WORK TO BE COMPLETED ▸ Return every line of the data below that includes the string "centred".
--*--
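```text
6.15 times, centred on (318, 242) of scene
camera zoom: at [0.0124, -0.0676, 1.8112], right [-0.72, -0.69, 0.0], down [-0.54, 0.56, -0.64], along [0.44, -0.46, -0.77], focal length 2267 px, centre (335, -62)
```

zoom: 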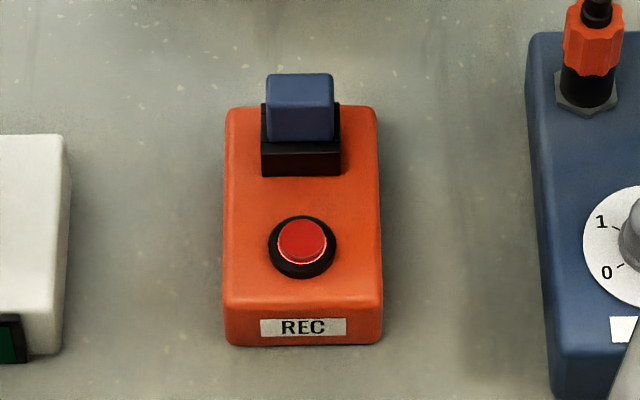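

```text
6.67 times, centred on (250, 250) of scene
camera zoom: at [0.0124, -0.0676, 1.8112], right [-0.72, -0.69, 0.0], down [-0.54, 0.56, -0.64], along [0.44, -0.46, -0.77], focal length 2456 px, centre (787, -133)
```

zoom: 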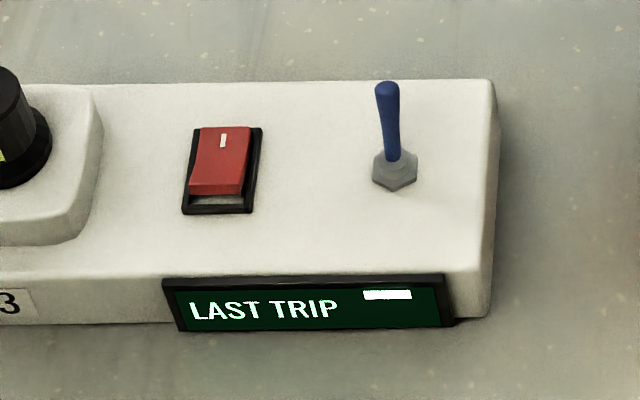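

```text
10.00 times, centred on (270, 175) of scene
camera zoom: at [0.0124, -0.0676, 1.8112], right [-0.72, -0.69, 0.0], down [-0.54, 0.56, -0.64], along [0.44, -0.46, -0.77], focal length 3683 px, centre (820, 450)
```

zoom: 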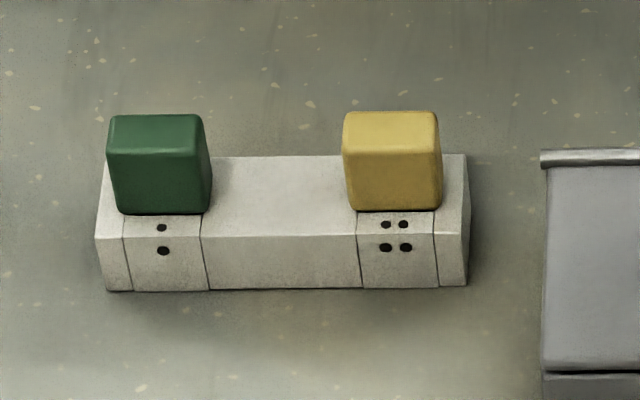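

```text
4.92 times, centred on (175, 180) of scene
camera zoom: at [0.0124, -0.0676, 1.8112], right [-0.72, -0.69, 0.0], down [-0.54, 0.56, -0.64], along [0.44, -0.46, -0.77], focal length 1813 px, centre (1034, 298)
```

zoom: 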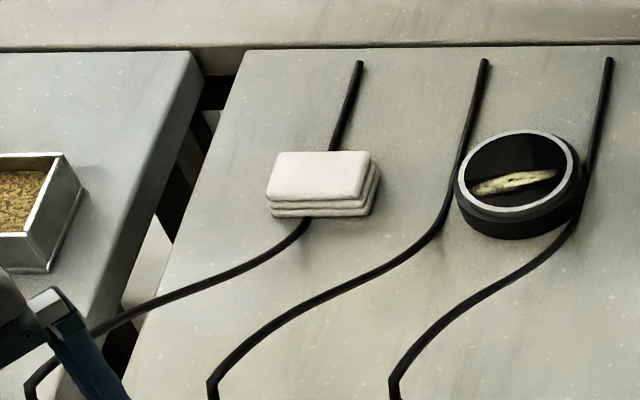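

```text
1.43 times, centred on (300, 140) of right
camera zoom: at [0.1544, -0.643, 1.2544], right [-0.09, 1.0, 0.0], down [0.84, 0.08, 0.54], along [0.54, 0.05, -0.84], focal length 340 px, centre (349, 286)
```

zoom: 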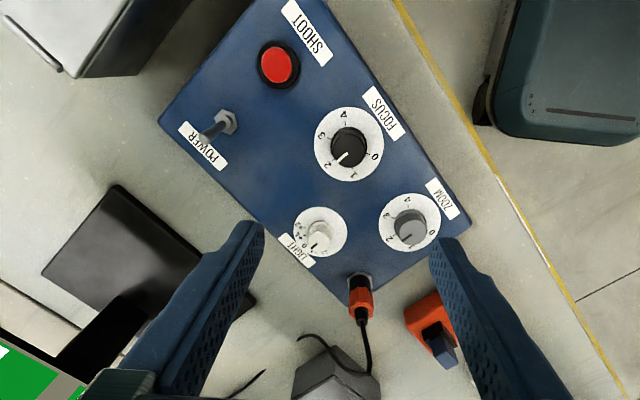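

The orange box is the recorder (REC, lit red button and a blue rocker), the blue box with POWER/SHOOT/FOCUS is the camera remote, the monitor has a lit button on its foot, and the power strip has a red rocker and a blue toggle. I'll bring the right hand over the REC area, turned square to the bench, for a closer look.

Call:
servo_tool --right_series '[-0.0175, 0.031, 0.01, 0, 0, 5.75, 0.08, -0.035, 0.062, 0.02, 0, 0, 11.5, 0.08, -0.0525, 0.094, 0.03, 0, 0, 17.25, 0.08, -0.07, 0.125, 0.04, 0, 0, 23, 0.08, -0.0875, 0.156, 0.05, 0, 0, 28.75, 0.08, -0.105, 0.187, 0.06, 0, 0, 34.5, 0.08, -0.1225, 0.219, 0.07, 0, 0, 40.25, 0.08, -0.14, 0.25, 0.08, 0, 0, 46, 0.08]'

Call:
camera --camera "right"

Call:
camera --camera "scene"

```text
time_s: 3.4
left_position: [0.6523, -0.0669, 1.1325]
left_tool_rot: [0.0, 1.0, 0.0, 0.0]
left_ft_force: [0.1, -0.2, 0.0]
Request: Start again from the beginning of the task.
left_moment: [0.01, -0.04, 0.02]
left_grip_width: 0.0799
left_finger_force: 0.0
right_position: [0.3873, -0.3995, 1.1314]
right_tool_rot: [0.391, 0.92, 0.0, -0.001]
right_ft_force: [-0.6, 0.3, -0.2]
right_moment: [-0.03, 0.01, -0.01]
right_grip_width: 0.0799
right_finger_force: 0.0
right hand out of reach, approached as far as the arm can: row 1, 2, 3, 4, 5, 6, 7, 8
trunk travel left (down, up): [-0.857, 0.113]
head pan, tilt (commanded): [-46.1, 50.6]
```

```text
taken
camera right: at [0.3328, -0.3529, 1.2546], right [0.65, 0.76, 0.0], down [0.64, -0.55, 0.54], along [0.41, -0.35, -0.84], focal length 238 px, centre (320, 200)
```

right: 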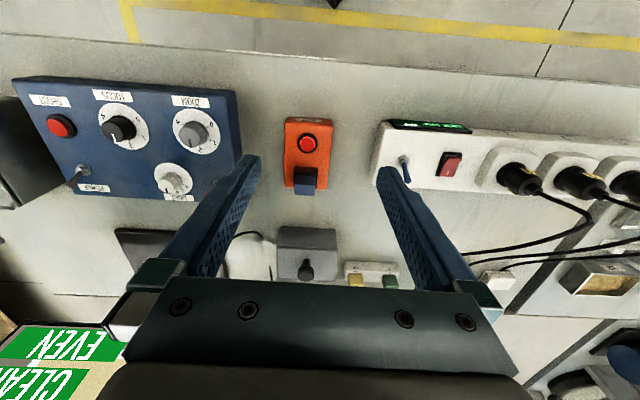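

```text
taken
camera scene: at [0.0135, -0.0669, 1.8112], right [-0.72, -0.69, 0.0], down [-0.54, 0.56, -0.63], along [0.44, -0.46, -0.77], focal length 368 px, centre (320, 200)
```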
--*--
COMPLETE OUTPUT ▸
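6.15 times, centred on (318, 242) of scene
6.67 times, centred on (250, 250) of scene
10.00 times, centred on (270, 175) of scene
4.92 times, centred on (175, 180) of scene
1.43 times, centred on (300, 140) of right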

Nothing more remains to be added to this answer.